To aid their running, datacentres are being located alongside power stations. And to trim the electricity bills, more of them are cropping up in regions with access to low-cost natural and renewable power, such as Iceland, a country blessed with a rich source of geothermal energy, and Sweden, a country renowned for both natural beauty and cold water Baltic bays ideal for datacentre cooling and low-cost power sourcing.

Throughout this decade and into the next, datacentres will increase in number to try and satisfy the seemingly insatiable demand for data everywhere, ubiquitous connectivity, and unlimited and seamless human and machine interfaces, all believed at near zero cost. This vision is driven by trends towards cloud computing, big data, and the Internet-of-Things.

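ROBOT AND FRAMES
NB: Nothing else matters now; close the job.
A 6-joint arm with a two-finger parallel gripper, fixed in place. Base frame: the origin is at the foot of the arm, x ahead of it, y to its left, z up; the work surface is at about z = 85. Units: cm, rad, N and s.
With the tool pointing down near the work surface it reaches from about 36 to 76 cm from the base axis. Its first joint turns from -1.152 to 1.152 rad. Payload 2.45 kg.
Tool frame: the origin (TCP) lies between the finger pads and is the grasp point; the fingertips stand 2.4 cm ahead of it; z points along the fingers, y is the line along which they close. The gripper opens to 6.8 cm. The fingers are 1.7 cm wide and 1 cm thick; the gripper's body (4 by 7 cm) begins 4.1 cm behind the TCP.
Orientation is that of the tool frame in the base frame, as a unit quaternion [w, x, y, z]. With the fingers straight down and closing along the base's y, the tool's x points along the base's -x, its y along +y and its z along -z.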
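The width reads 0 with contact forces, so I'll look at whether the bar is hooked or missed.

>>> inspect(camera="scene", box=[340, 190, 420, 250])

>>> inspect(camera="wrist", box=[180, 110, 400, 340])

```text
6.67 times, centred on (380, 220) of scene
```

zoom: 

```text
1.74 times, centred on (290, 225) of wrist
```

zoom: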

To try and prevent the energy that datacentres consume from getting out of hand, there is a need to develop more reliable, higher-speed data-transmission links that consume less energy. The traditional medium for supporting data transfer is a length of copper wire in the form of a "˜twisted pair' connector, but this has already been replaced in many datacentres with short-reach, laser-diode-based optical links and interconnects, which combine a higher data capacity with greater bandwidth density, higher transmission efficiency, a more robust operating temperature range, longer reach, and lower costs.

These optical links are being continuously refined, leading to faster and faster aggregated transmission speeds, i.e. increased bandwidths (see Figure 1).


Figure 1: Lane rates are increasing to help to try and meet the insatiable demand for more data, and they could eclipse to 100 Gbit/s by the end of the decade.

A key ingredient in these optical links is the light source. Previously the most common form of this device for longer distances was an edge-emitting laser diode, which employs cleaved crystal facets as reflectors to form the laser cavity, forcing coherent light to be emitted from the edge of the device.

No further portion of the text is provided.